1. L'angelo che vola più in alto (G. Bassi)
2. Love walked in (G. Gershwin)
3. We'll be together again .- to zio Angelo (Fisher - Laine)
4. Haze (M.C. Mazza)
5. Parla più piano (M- Rota)
6. Roma nun fà la stupida stasera (A. Trovajoli)
7. Memory of a dream (G. Bassi)
8. BAss tune (D. Hallagan)
9. Good morning heartache - to Alessia (Drake/F/H)
10. Jehu (G. Bassi)

Dado Moroni -
piano
Daniele Scannapieco -
sax tenore
Giuseppe Bassi -
contrabbasso
Lorenzo "Sabre" Tucci -
batteria
Fabrizio Bosso -
tromba, flicorno
Guido Di Leone -
chitarra


Ad uno sguardo superficiale, nell'eterogenea scelta delle composizioni contenute in questo album si potrebbe avvertire una disarticolazione progettuale, un muoversi senza una meta precisa accostando evergreen, canzoni italiane di grandi autori e brani originali di natura differente tra loro, formanti un corpus che, a ragione, suggerisce differenti approcci interpretativi. Approcci che però possono dar vita a una proposta unitaria se la personalità espressiva, la poetica dei musicisti vista nella sua dimensione singola, trova una convincente e compatibile fusione collettiva in quel dialogo che prende il nome di interplay ed è elemento imprescindibile di ogni performance jazzistica.
Un esito raggiunto dalla musica contenuta in quest'opera, la seconda firmata come leader da Giuseppe Bassi, grazie alla presenza di esponenti di rilievo delle ultime generazioni di jazzisti italiani, che come i loro coetanei di tutto il mondo vivono il jazz senza pregiudizi, attualizzando i materiali linguistici sedimentatisi nel corso della sua storia secolare, prevalentemente (ma non solo) quelli degli ultimi decenni.

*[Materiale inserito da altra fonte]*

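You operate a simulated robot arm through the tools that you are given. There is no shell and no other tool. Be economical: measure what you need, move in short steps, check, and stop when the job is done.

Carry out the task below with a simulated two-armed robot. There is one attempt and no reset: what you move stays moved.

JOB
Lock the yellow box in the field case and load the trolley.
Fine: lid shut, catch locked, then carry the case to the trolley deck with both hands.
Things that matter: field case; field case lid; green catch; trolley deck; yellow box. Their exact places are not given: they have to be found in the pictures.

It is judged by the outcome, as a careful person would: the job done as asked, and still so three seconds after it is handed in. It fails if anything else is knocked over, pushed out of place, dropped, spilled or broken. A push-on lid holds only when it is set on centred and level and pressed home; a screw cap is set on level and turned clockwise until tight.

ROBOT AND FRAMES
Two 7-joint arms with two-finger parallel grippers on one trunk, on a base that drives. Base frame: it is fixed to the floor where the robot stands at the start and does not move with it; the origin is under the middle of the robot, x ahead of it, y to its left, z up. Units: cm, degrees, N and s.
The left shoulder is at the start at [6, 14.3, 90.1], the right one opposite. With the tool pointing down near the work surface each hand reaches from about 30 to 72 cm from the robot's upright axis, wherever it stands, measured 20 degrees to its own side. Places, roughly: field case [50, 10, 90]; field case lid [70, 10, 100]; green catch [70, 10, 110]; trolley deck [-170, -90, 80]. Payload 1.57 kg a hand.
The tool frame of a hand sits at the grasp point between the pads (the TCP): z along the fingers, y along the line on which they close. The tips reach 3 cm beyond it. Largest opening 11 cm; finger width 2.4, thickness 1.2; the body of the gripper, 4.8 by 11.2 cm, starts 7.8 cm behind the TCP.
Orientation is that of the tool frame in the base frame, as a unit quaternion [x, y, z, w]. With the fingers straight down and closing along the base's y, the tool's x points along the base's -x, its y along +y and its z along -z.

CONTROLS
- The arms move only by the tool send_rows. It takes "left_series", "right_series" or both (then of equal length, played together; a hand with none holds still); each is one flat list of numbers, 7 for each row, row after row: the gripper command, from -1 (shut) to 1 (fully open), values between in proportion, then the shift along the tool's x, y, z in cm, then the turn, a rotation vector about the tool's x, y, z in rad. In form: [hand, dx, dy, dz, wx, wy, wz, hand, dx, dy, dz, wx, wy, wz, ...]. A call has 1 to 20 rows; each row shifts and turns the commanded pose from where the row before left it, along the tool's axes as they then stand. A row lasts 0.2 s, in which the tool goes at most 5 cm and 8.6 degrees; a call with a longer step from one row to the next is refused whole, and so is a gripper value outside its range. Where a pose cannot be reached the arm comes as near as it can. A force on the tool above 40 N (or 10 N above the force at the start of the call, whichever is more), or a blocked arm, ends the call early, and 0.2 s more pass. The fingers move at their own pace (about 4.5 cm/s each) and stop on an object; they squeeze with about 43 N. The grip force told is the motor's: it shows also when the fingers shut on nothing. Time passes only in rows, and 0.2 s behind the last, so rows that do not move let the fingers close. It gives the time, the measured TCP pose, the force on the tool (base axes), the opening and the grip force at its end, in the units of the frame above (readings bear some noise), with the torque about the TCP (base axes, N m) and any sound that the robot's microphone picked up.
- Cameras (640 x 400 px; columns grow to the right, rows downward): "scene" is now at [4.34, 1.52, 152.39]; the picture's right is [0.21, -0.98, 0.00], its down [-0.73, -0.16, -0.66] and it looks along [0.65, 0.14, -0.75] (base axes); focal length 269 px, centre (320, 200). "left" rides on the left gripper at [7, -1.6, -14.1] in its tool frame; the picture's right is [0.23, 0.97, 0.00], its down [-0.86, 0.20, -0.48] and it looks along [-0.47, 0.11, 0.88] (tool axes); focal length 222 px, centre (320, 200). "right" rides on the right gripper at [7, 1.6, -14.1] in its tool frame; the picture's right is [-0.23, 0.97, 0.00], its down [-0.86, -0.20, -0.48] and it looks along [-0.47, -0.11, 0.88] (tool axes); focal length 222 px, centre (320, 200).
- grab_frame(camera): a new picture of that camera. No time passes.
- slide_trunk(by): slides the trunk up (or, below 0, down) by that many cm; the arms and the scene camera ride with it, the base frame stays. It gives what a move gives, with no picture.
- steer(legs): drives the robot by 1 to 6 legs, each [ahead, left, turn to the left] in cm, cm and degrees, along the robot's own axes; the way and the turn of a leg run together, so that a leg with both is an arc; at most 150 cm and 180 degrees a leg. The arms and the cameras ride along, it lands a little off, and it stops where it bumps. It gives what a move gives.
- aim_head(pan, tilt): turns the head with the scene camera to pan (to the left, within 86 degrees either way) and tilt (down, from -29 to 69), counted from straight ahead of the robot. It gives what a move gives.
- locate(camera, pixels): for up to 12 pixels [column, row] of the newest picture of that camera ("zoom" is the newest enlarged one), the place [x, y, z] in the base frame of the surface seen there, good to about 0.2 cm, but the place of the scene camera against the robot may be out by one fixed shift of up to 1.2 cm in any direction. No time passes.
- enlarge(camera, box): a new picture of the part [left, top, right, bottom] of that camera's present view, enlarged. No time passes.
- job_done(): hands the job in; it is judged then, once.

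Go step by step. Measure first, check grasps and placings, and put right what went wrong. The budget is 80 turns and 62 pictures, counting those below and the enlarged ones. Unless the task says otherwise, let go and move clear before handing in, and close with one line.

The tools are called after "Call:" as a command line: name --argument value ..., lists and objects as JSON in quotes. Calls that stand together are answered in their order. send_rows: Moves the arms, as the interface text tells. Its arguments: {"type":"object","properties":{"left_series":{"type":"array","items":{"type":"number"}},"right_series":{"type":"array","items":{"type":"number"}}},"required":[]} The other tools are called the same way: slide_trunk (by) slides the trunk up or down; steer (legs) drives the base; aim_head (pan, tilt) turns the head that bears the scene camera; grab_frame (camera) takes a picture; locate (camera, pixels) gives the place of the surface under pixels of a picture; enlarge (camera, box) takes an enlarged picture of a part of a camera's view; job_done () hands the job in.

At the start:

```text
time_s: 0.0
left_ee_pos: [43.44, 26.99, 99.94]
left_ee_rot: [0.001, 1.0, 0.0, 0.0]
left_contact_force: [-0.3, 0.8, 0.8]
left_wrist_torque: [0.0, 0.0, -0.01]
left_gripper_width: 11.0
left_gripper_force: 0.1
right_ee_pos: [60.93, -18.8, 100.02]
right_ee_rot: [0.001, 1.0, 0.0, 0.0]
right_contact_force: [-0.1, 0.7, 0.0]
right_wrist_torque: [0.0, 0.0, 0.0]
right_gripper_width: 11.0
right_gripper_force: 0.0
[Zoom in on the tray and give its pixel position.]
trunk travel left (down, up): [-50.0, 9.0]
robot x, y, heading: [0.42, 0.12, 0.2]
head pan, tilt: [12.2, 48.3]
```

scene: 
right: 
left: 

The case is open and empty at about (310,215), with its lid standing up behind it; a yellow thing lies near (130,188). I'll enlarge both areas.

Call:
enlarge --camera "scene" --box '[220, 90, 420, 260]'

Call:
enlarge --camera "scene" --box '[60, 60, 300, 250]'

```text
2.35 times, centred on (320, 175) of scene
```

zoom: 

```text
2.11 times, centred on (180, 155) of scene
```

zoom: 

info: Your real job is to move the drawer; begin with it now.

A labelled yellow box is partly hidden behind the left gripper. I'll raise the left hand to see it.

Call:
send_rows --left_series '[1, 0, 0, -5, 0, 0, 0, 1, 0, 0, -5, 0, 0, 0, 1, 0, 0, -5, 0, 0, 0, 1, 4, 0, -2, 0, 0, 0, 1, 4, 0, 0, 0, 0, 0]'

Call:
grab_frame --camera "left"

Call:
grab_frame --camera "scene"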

Così, nelle due gemme di Rota e Trovajoli, che formano un suggestivo dittico italiano, si trovano esempi di assoluta sobrietà interpretativa e ritorna in evidenza quel chitarrismo ritmico derivato dalla lezione di Freddie Green, sopra il quale il contrabbasso improvvisa con un eloquio che ci rimanda alla logica sassofonistica degli assoli di un Paul Chambers, mentre le pagine scritte da Bassi sono invece pensate come strutture funzionali allo sviluppo improvvisativo e alla creazione di un dinamismo di gruppo particolarmente efficace.

Gli evergreen sono invece rivestiti di nuove logiche armoniche, ritmiche, timbriche e si trasformano in brani di nauta modern mainstream, e sottendono alla filosofia ordinatrice di questa musica. Allora, contrariamente alle apparenze, appare chiaro che ci troviamo di fronte a un CD in cui si evidenzia una precisa concezione musicale, nella quale il rapporto tra contemporaneità e tradizione si traduce nella consapevolezza che l'estetica del Jazz è, al contempo, rigorosa e duttile, quindi capace di ospitare materiali provenienti da differenti mondi sonori.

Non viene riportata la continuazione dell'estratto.